## [Written exercise]
Extract exactly those lines that lie between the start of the material and the line with "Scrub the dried", including both boundary lines and no others. The answer is a numbered list with one line in each place and no blank lines.

## [Data block]
__________

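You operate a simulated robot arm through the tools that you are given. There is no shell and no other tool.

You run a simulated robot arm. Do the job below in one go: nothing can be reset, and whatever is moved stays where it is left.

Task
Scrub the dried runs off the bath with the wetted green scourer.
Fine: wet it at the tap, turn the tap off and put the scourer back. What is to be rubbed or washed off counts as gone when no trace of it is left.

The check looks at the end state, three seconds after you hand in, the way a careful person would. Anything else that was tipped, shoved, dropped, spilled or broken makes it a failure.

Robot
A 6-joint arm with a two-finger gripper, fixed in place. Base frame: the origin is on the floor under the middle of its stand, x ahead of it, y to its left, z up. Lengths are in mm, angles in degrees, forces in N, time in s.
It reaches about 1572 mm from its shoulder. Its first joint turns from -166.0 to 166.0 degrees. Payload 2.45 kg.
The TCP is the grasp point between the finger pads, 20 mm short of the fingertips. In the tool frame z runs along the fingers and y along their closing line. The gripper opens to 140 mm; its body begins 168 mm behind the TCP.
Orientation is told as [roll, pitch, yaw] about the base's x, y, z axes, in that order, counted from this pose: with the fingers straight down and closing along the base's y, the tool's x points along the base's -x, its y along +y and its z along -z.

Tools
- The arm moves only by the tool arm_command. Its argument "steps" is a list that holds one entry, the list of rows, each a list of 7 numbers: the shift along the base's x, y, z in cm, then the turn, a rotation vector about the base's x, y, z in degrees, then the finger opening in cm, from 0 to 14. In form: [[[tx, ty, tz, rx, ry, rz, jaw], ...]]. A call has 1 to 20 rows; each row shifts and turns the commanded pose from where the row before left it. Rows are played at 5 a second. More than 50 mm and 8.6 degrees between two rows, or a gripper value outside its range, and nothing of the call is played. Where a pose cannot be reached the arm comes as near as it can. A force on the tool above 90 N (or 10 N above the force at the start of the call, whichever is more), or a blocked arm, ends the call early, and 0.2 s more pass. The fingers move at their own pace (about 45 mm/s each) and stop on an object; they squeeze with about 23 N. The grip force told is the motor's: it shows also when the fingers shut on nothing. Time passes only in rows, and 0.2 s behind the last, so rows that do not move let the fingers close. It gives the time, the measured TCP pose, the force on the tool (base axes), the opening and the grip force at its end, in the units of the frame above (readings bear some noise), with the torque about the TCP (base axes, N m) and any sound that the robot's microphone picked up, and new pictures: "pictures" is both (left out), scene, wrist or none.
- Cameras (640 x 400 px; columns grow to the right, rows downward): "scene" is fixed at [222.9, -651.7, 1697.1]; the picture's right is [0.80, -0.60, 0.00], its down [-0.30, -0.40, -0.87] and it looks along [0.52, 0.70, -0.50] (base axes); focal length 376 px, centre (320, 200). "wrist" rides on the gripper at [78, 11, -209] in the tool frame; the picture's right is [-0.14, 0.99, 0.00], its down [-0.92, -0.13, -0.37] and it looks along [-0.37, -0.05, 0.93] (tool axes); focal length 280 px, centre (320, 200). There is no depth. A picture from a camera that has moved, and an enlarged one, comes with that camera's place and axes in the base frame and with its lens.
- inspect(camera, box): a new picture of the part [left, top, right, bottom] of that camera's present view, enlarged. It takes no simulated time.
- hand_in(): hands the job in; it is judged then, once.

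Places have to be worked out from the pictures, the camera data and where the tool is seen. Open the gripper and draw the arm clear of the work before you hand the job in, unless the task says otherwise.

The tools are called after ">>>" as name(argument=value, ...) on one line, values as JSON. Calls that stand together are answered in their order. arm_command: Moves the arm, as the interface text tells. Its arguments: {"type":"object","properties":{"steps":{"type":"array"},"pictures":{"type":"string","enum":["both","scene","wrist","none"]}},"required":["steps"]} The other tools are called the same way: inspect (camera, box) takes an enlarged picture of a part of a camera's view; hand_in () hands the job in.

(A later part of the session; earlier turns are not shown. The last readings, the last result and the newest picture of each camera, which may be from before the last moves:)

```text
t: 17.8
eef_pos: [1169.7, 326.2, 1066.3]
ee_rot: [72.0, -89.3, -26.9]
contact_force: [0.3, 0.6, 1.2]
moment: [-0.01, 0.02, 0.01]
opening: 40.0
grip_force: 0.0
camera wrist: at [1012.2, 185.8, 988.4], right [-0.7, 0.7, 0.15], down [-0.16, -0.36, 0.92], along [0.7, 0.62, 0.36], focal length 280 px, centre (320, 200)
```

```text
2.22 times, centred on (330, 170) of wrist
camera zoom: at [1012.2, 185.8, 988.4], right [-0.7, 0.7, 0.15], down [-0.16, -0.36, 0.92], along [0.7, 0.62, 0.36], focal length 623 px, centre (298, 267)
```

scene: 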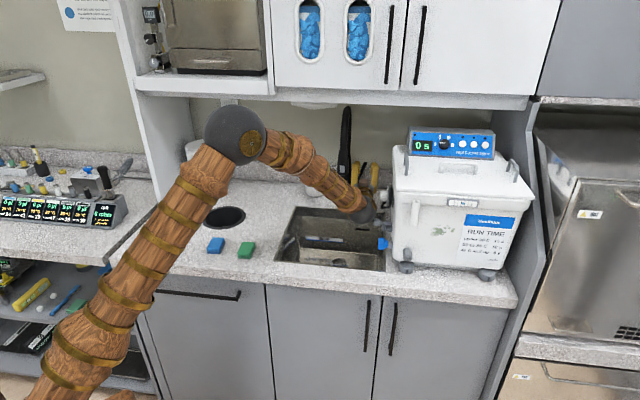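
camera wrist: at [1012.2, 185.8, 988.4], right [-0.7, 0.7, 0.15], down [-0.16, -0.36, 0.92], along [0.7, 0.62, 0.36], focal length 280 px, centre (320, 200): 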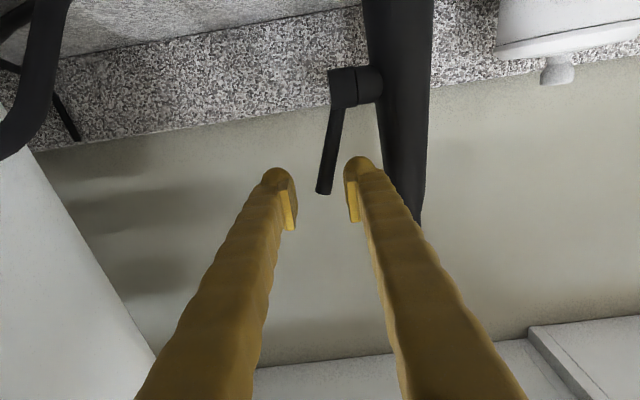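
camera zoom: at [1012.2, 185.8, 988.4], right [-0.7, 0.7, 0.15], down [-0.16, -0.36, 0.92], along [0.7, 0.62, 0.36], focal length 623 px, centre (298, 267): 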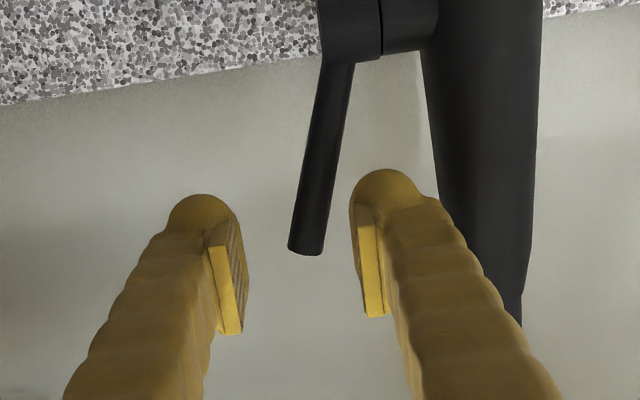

__________

## [In response]
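1. You operate a simulated robot arm through the tools that you are given. There is no shell and no other tool.
2. You run a simulated robot arm. Do the job below in one go: nothing can be reset, and whatever is moved stays where it is left.
3. Task
4. Scrub the dried runs off the bath with the wetted green scourer.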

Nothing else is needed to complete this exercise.